> _Problem description_: Carry the quoted text on from its last sentence.
----- Data rows -----
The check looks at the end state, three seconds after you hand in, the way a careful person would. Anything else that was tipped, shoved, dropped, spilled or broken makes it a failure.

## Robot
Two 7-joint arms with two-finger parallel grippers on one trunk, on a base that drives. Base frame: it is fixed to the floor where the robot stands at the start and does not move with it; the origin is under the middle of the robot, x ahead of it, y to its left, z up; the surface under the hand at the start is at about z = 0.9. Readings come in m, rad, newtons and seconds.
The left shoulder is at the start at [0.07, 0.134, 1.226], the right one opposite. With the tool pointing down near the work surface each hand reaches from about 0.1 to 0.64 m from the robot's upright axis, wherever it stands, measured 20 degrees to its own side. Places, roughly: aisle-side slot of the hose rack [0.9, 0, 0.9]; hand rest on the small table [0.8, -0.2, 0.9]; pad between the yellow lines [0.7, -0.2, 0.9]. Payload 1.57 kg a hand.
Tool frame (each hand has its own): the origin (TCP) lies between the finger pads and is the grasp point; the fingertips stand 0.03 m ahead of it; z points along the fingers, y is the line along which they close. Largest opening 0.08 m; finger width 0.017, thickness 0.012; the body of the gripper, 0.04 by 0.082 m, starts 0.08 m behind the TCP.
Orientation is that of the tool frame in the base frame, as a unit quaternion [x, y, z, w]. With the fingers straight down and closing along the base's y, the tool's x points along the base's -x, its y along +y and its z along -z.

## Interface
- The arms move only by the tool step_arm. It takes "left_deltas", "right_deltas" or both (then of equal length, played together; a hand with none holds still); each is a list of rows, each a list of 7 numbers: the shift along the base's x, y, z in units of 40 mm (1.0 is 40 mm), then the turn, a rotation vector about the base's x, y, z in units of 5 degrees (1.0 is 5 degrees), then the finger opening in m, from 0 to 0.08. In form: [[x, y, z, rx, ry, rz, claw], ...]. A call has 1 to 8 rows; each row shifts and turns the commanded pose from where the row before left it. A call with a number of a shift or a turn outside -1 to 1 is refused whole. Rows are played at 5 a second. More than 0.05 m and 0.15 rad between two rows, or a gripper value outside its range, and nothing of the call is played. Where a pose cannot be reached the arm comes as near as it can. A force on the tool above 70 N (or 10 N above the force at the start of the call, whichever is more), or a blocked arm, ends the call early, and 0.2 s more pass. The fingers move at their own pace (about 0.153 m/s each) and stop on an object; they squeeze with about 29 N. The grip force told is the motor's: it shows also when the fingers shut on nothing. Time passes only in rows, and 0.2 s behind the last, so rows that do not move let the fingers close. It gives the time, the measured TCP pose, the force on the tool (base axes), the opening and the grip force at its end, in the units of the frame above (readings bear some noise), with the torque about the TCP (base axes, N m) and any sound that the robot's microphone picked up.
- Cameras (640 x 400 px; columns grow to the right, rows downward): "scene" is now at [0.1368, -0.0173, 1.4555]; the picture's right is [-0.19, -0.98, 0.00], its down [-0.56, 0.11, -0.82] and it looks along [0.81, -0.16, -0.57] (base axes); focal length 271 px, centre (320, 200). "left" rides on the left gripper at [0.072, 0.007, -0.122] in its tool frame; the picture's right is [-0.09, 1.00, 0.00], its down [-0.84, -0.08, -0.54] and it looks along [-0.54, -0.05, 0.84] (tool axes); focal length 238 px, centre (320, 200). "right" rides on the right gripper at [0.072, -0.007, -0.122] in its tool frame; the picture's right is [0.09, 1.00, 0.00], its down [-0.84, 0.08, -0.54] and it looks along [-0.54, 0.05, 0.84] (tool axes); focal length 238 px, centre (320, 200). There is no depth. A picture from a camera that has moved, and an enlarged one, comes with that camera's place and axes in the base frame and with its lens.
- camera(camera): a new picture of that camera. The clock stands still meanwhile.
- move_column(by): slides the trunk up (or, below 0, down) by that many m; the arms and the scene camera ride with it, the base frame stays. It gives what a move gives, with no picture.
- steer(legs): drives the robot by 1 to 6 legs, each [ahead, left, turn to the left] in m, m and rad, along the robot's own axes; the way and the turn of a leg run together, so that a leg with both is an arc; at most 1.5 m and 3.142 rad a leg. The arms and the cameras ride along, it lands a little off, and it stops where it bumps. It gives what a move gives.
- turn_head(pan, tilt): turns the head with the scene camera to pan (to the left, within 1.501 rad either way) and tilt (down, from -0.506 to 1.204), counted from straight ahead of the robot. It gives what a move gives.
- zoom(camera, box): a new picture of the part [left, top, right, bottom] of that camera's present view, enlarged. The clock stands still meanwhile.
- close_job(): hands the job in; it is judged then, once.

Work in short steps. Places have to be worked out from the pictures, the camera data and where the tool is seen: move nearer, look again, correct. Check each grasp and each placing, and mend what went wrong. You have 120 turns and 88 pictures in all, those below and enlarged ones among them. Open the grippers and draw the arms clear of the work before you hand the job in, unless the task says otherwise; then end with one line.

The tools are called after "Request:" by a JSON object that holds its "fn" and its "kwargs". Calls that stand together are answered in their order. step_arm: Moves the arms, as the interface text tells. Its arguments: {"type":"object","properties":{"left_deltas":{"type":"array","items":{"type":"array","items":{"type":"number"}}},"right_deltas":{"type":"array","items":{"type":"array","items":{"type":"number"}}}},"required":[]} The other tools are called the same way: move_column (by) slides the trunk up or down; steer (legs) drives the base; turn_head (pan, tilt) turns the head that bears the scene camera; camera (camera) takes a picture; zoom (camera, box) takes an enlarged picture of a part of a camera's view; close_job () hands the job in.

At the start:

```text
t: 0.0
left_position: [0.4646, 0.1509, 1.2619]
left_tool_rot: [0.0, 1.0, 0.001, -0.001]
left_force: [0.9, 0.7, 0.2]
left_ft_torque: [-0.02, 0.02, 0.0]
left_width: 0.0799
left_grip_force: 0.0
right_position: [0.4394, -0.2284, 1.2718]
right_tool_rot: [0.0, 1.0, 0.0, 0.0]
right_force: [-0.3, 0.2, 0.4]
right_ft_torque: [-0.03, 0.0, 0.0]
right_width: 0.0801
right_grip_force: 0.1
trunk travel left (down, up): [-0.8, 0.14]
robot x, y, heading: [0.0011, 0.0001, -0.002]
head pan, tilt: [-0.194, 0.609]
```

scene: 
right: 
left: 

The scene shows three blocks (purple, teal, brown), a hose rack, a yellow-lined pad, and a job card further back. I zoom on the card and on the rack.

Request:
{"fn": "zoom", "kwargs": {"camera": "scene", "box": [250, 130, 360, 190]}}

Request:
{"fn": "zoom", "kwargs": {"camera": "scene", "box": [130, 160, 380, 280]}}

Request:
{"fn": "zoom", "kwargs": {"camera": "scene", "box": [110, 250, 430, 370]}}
-----
----- Data rows -----
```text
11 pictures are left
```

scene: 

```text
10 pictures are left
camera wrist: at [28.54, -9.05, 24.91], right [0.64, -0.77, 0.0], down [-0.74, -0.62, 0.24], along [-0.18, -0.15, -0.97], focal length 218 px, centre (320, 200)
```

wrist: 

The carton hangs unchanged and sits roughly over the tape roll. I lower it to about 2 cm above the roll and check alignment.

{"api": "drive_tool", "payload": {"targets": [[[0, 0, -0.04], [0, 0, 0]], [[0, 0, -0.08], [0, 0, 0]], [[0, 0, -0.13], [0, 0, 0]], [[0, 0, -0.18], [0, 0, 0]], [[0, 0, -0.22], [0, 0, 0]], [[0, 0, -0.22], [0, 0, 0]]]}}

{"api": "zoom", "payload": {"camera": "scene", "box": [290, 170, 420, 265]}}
----- Quoted text -----
Two-year and four-year post-secondary schools around the country are struggling with student “persistence” and completion rates. Is yours? These rates are especially low among first-generation, minority, and other underserved student populations. If you want to improve your institution’s student outcomes, you need a conceptual and practical framework that’s both systematic and holistic.
Academic development expect Jerald Henderson breaks down the persistence problem and offers solutions in his live webinar for Eli Education, “Examining and Changing Institutional Practices to Improve Student Persistence and Student Success. According to Henderson, success begins with investing in a campus-wide culture that bolsters students’ relationships with your institution.
Persistence—Don’t Confuse it With Retention
As many as one-in-three first-year college students don’t show up for their second year, according to U.S. News & World Reports.
Why: “The reasons run the gamut from family problems and loneliness to academic struggles and a lack of money,” the magazine said.
-----
> _Result of the exercise_:
But those rates refer to retention. Persistence is different—sorta.
“The persistence rate is the percentage of students who return to college at any institution for their second year, while the retention rate is the percentage of students who return to the same institution,” explained the National Student Clearinghouse Research Center.
“Of all students who started college in fall 2015, 73.4 percent persisted at any U.S. institution in fall 2016, while 61.1 percent were retained at their starting institution,” the organization said.
As with retention, persistence is a big deal in colleges, especially state-funded institutions that depend on enrollment for funding. After years of expansion, enrollment peaked in 2010 and has dropped every year since.
“The two types of colleges with the biggest declines in enrollment are: community colleges and for-profit universities,” reported CNN. “Those schools draw heavily from low-income and minority households.”
Why: The main theory for declining enrollment is that, thanks to an improving economy, students are opting to go straight to work and skip college and vocational training. That short-term benefit can be a long-term drawback, CNN added, since college graduates are likelier to be employed and earn about double what those with high school degrees earn.
“A college degree is the surest ticket to the middle class,” President Obama said last year, but between 2010 and 2014, college enrollment dropped by more than 800,000.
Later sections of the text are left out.